Como arrumei um marido coreano – nossa história

Toda vez que digo que meu marido é coreano, as pessoas logo ficam curiosas para saber como a gente se conheceu, em que idioma se comunica, entre outras coisas. Nossa história é um pouco inusitada e só deu certo por muito esforço de ambos (mais dele do que meu, na verdade). Hoje, dia 15 de agosto, a gente completa cinco anos desde nosso primeiro bate-papo online e três anos que nos encontramos pessoalmente pela primeira vez. Para comemorar esse marco, fiz uma retrospectiva da nossa biografia e vou contar isso por meio das perguntas mais comuns que eu escuto de amigos e até desconhecidos:



Como vocês se conheceram?
Quem nos uniu foi a Internet, em agosto de 2009, assim que eu comecei o curso de japonês no CLAC da UFRJ. E foi uma super coincidência, porque eu simplesmente estava querendo praticar mais a língua e digitei no Google: “aprendizado de idiomas gratuito”.  A primeira opção que apareceu foi o Live Mocha, uma rede social em que falantes nativos da língua que você quer estudar corrigem seus exercícios e interagem com você.
Depois de uns cinco dias de uso, conheci muita gente nova, com quem falava mais em inglês do que japonês (até porque eu ainda era iniciante neste último). E, dentre os japoneses, chineses, americanos, britânicos, argentinos, indianos e quenianos, estava o Jerry, único coreano da lista. Ele é graduado em japonês e havia morado no país por um ano. Além disso, estava indo fazer um intercâmbio na Inglaterra em alguns meses. Por isso, queria me ajudar e, ao mesmo tempo, praticar inglês.

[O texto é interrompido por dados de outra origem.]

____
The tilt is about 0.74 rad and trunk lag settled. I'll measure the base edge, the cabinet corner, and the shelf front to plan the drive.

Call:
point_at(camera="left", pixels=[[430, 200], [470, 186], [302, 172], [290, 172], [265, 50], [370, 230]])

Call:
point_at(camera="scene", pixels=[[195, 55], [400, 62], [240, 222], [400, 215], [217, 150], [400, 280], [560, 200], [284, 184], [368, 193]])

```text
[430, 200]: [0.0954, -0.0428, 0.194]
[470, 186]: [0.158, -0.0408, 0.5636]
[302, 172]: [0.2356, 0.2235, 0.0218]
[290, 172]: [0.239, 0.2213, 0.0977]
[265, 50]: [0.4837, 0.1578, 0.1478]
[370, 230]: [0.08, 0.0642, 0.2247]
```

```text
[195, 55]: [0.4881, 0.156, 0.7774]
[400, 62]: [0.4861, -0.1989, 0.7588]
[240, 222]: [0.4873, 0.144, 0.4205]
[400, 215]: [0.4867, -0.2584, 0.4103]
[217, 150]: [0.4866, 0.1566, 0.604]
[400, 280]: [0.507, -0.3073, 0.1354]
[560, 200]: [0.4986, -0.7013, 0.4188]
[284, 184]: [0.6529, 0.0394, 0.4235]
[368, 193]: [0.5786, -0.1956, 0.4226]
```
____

Mas por que aprender japonês?
Uma pessoa que certamente influenciou nisso foi minha amiga de faculdade, Rafaela. Até 2007, eu não tinha nenhum interesse pelo Oriente. Só tinha visões estereotipadas e considerava nerd todo mundo que gostava de animes, mangás e cultura japonesa. Mas, depois que essa amiga me apresentou as novelas orientais, chamadas de doramas, comecei a ter uma profunda admiração, primeiramente pelos japoneses e, mais tarde, por taiwaneses, coreanos e chineses. Então, assim que terminei o curso de espanhol, corri para aprender japonês. Da parte dele, quem indicou o Live Mocha foi um amigo, nosso outro cupido.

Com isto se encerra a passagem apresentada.